Tales have been told as long as people have been talking. Tales well told communicate their message in a way that all of us like to hear. Many of us may not relish a philosophical or moral treatise but truth in the guise of a good story will be enjoyed by all.

Over hundreds of years as stories are handed down from one generation to another some points slip out some creep in some are exaggerated. The authenticity of the stories is not the issue whether a particular event took place or not a Saint really did this or that a miracle actually happened. What is important is the moral the message contained in the story. Saints use stories to hammer home what we need to know. The stories serve as vehicles for their teachings enabling the reader to absorb their perennial wisdom in a simple direct way.

Most of the stories in this book were drawn from the discourses of maharaj Sawan Singh (1858-1948) known by his disciples as the great Master. A military Engineer and Persian scholar he was a disciple of Baba jaimal Singh (1839-1903) who founded the Radha Soami Satsang near beas in the Punjab India for forty five years the great master taught the path of mysticism and meditation known as surat Shabd yoga the way of the saints and the science of the soul.

In this revised edition of tales of the mystic east some sixty additional stories have been translated from the original Punjabi and included with those of the earlier editions. As before the tales have been retold with additional contextual and cultural details for the benefit of readers unfamiliar with the Eastern traditions.

The book is now in two parts: the first and major part of the book contains new stories, as well as the retranslated and sometimes reworked tales from the first edition; the second part contains largely new material in the form of personal anecdotes originally recounted by the Great Master, and now retold, but retaining as far as possible his words and manner of speech.

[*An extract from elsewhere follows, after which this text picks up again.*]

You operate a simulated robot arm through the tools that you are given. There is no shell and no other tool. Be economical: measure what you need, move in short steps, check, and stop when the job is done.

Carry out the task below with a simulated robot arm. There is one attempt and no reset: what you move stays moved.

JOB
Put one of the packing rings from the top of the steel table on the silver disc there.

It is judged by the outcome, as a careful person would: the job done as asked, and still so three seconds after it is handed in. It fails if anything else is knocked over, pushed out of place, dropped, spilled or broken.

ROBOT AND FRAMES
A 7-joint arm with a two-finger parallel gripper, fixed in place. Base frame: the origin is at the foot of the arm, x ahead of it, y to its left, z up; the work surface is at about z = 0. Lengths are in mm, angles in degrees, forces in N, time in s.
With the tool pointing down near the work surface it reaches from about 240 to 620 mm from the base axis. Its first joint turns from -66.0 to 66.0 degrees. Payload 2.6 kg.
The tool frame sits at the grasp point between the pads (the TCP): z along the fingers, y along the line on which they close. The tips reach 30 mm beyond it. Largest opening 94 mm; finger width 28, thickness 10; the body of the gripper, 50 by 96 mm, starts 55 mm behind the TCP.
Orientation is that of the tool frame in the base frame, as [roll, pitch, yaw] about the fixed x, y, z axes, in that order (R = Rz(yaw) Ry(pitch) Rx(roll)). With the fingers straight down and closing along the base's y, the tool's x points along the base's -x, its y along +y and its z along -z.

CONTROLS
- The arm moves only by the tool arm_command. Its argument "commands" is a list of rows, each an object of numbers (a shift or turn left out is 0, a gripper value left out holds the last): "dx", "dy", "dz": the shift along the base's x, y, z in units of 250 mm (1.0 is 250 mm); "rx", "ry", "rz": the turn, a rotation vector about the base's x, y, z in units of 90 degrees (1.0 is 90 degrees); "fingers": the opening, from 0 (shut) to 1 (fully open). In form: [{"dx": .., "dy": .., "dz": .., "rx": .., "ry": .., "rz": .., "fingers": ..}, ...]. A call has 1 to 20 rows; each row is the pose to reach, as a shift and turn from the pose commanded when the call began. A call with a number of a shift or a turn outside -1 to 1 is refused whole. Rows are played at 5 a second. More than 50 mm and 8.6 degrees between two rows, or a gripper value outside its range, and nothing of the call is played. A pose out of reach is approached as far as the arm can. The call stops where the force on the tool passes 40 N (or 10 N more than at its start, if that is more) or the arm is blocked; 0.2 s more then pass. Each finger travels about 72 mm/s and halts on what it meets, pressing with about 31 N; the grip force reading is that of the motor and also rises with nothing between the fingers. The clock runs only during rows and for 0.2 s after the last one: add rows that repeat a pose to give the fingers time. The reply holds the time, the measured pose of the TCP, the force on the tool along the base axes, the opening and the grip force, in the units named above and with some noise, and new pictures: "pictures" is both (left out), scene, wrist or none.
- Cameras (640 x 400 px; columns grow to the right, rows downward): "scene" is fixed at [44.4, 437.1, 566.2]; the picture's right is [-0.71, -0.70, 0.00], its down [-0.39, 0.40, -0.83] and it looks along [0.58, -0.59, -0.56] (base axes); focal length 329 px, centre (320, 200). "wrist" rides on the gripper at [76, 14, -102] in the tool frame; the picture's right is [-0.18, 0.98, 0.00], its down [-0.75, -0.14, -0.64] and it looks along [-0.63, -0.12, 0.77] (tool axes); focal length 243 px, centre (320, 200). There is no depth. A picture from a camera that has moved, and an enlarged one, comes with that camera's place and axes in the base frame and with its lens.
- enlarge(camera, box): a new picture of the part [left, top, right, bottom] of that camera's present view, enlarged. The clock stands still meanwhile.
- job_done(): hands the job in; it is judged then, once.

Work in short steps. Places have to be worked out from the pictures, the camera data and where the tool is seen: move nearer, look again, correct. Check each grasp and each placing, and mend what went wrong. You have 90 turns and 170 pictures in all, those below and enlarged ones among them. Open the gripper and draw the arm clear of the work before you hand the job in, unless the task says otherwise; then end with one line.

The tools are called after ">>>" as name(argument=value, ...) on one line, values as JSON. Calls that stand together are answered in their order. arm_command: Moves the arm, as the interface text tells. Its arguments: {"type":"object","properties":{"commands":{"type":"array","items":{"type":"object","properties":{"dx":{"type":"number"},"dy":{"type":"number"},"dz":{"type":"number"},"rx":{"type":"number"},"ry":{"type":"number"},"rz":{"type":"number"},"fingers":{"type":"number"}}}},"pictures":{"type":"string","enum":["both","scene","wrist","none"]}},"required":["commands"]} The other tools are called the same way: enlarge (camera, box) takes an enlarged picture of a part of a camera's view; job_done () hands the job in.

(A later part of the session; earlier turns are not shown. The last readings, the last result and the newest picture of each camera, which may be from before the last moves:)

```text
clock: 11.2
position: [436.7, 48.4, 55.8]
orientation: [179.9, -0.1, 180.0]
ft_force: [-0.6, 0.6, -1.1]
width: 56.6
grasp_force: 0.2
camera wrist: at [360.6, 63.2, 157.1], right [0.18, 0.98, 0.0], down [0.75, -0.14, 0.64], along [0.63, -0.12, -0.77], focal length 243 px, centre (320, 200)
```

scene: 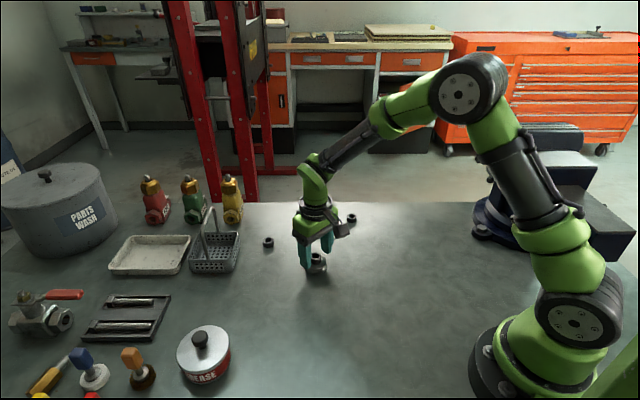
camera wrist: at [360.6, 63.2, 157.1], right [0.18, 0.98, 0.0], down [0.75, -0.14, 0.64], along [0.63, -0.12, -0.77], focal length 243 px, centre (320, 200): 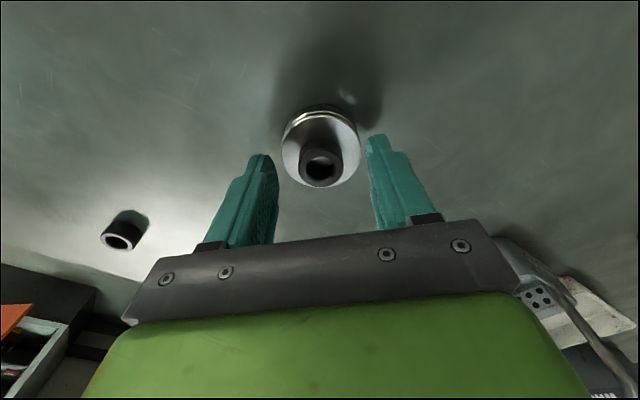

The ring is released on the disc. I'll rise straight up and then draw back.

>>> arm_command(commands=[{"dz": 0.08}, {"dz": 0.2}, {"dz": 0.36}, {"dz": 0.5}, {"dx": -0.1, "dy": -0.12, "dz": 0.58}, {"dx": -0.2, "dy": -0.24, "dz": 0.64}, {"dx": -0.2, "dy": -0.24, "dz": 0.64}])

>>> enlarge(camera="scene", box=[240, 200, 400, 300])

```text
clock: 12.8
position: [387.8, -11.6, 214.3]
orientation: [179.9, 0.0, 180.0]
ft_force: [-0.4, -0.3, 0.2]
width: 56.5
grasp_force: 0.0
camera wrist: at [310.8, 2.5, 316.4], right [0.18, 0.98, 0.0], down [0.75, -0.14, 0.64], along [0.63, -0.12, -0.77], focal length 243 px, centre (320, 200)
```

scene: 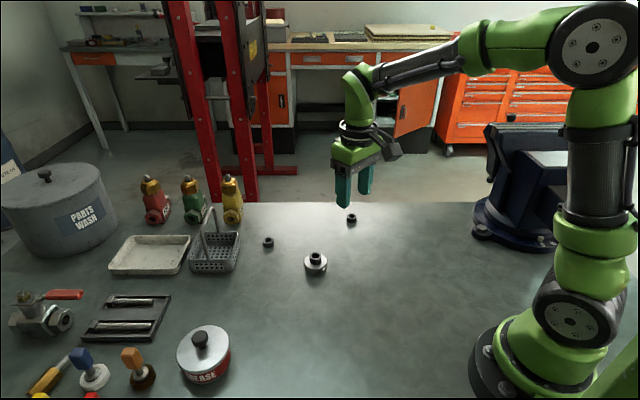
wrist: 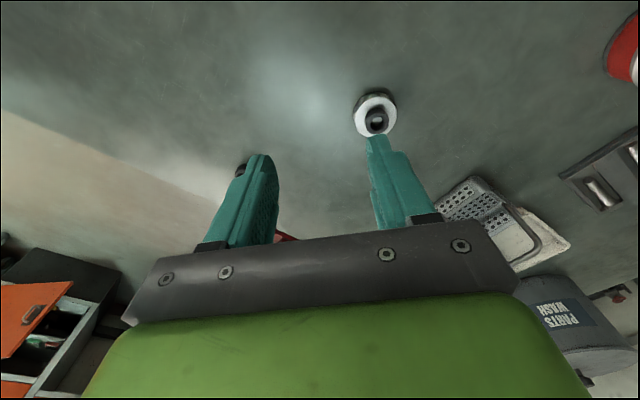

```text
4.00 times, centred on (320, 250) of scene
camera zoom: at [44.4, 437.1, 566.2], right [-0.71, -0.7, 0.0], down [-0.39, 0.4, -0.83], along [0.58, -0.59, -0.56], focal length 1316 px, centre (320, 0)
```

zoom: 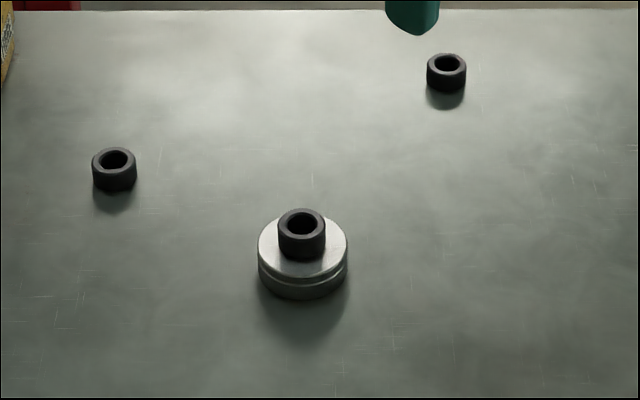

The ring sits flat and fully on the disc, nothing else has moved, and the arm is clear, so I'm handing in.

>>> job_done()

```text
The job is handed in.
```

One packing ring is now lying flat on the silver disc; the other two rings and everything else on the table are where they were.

The central truth that weaves its way through the book is the one message of all enlightened souls since history began: Love is God. But it is not, in fact, that simple, for the way to the kingdom of love crosses enemy territory, the enemy is mostly undercover, and we keep losing sight of the danger all around. The enemy is our mind; indeed, the mind is our favorite companion, and it is only gradually that we discover it is a trickster and a traitor—that it is our only real foe. It deceives, flatters, and seduces; like an autocratic dictator, i can even destroy us with its power.

The stories are very simple and will be enjoyed by young and old alike. This is the beauty of stories as a teaching medium, for we can all appreciate them from our particular point of view. For the discerning reader, they alert us to the many pitfalls on the way to God. And they inspire us to engage the enemy in battle by pointing to the beauty and brilliance of the land ahead. They talk of surrender, simplicity, devotion; of faith and obedience—the way of the spirit; and they talk of hypocrisy, confusion, vanity, anger, lust— endless deceits of the self-absorbed mind.

Set in the context of the traditions of Hinduism, Islam, and the Sikhs of north India, they remind us that, irrespective of the words and ways we use to describe moral and spiritual truths, those truths themselves are the same. We may call love God, Allah, Ram or Wahiguru; we may call the spiritual Master the Satguru, Guru or Murshid; we may call God’s creative power the Word, Shabd, Nam, or Kalma; we may worship in a synagogue, church, mosque, temple or gurdwara; we may express the entire gamut of human experience in any language; but none of this matters if we are looking for Truth, because Truth exists at a different level from all these forms.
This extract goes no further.